Wenn es um journalistische Formate gibt, muss der journalistische Kodex greifen. Der gebetet auch eine Trennung von Meinung und Nachricht. Aber „Die Lage der Nation“ und „Apokalypse und Filterkaffe“ kommentieren die Nachrichten. Sie nehmen sich die Nachrichten des Tages oder der Woche vor und bewerten diese. Das heißt: Sie sind Meinungspodcastes. Das erkennt auch Der- oder Diejenige, die vielleicht nicht so medienkompetent sind.
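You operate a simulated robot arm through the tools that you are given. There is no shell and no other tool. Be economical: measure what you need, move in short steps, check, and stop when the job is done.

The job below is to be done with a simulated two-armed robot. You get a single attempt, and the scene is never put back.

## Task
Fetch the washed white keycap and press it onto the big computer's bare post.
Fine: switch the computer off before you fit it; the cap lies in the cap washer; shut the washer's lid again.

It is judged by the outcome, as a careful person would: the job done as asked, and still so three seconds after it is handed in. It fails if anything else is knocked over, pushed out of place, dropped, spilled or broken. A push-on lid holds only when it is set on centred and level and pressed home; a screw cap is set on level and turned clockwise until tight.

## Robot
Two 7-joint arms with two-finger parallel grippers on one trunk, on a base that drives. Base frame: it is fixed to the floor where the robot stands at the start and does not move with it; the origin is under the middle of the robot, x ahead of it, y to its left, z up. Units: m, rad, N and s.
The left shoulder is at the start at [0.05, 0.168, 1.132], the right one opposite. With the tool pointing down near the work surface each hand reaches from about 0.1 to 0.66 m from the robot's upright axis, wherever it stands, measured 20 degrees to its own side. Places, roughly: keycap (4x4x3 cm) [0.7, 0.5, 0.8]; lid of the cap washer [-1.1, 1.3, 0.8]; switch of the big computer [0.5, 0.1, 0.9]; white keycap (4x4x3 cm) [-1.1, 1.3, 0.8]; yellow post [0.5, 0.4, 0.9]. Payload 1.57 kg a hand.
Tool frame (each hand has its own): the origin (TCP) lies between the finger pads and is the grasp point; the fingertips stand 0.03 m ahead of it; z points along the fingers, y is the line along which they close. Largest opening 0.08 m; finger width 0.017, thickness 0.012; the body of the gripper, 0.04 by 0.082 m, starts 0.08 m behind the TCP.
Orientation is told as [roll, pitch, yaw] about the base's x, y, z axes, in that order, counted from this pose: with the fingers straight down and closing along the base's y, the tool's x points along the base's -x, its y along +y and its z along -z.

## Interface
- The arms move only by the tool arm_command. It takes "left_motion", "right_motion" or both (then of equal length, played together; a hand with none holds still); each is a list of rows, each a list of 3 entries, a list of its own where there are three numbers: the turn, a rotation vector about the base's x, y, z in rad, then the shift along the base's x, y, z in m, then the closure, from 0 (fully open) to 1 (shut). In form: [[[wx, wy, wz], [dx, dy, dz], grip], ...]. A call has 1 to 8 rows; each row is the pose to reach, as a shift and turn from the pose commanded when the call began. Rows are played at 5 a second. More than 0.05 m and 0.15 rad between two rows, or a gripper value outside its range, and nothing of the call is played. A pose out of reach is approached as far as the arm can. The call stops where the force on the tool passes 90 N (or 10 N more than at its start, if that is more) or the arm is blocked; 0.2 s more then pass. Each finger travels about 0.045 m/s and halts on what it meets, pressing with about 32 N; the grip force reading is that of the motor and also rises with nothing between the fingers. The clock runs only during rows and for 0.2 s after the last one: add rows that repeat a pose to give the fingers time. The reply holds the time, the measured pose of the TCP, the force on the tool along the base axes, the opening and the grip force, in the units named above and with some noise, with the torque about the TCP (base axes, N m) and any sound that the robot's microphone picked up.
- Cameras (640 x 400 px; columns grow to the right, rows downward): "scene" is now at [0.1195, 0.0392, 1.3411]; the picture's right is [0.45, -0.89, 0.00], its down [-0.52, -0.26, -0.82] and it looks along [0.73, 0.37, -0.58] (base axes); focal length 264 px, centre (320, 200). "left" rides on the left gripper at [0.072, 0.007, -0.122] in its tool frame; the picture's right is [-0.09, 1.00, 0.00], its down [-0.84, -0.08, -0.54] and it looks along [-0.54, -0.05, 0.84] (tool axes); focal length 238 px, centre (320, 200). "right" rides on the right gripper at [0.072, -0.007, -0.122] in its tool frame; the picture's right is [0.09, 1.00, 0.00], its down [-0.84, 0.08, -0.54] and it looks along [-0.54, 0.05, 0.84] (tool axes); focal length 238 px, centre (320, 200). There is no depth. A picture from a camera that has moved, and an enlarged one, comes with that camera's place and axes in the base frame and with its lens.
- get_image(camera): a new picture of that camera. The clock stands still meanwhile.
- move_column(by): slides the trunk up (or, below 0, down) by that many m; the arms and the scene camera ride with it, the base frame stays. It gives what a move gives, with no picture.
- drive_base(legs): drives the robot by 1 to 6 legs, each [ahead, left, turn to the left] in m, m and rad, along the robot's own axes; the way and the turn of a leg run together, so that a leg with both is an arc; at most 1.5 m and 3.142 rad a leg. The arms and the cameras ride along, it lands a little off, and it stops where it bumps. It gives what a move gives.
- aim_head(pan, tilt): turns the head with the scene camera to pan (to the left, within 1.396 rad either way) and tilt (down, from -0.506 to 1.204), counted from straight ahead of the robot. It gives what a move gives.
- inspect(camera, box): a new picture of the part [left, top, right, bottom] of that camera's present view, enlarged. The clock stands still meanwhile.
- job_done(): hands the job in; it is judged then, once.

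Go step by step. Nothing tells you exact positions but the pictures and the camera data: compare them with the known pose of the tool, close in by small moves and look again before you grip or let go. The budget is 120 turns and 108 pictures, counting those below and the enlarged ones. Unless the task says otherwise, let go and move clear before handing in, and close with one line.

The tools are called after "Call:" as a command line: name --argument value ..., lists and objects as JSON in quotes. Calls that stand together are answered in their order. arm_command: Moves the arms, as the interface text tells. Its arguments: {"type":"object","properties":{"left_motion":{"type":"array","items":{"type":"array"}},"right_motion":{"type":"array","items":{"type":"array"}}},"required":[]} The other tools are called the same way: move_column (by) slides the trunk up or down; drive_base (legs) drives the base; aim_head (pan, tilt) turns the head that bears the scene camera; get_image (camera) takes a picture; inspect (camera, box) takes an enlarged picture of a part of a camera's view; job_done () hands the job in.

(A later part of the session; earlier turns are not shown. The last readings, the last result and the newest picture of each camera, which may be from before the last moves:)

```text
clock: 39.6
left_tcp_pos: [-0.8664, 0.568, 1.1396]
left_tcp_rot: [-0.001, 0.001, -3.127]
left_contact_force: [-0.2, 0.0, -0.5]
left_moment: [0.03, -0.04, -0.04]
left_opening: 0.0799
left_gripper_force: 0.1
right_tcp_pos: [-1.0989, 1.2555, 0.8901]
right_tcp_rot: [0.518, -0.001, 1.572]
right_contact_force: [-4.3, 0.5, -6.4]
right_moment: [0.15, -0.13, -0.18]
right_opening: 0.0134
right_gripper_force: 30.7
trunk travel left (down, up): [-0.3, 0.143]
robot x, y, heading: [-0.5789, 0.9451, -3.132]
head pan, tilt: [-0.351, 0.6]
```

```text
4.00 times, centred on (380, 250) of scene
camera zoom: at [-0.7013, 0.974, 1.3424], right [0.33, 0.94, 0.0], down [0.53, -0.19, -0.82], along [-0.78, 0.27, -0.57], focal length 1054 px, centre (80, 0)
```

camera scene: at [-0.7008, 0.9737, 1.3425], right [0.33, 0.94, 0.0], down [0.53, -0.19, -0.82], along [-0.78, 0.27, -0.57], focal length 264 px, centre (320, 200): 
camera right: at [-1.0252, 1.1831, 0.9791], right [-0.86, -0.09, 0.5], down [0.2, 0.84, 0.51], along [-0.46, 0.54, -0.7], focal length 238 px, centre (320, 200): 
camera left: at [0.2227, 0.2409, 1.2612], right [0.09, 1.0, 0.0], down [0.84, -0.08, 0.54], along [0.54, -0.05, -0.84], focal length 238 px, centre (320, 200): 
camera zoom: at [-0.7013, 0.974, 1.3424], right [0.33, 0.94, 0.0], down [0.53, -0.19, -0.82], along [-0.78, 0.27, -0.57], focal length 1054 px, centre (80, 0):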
Gerade das ist aber auch der Charme dieser Sendungen: Sie sind spontan. Man kann hinterher immer schneiden, das geht aber zu Lasten der Authentizität. Von daher - ich finde es hier auch nach einem Blick in die gesamte Studie etwas schwierig zu sagen: „Jaaa, ist halt schwierig so mit Nachrichten und Meinung“. Ich höre lieber unterhaltsamen Menschen als steifen Langweilern zu. Offenbar nicht nur ich, wenn es die „Lage der Nation“ auf die obersten Ränge der Spotify-Liste geschafft hat.

Zustimmen kann ich beim kritischen Blick auf das Bestreben der Streaming-Dienste mehr und mehr Podcaster in ihren eingezäunten Garten zu bekommen. Die Podcatcher-Programm mit denen man die RSS-Feeds abonnieren konnte verschwinden nach und nach. Ersetzt werden sie durch Apples-Podcast-Programm, durch Spotify, durch Deezer oder andere Streaming-Dienste - auch Audible von Amazon ist ja längst dabei. Momentan ist noch nicht ganz klar, wer als neues „YouTube für Podcasts“ aus dem Kampf hervorgehen wird. Man könnte sein Geld auf Spotify setzen, aber Apple hat durch das Podcasting-Verzeichnis mehr Inhalte im Angebot. Audible dagegen etablierte Kundschaft von Hörbüchliebhaber*innen, für die Podcasts nichts Ungewohntes sein dürften. Ist ja nicht viel anders als wenn kurze Kapitel aus einem Buch vorlesen werden. Arg verkürzt, aber passt ja, der Vergleich. Wer sich selbst ein Bild machen möchte - gibt es eine Metapher mit Hören eigentlich? Wer selber gerne zuhören möchte? - vertiefe sich in die Ergebnisse der Otto-Brenner-Stiftung.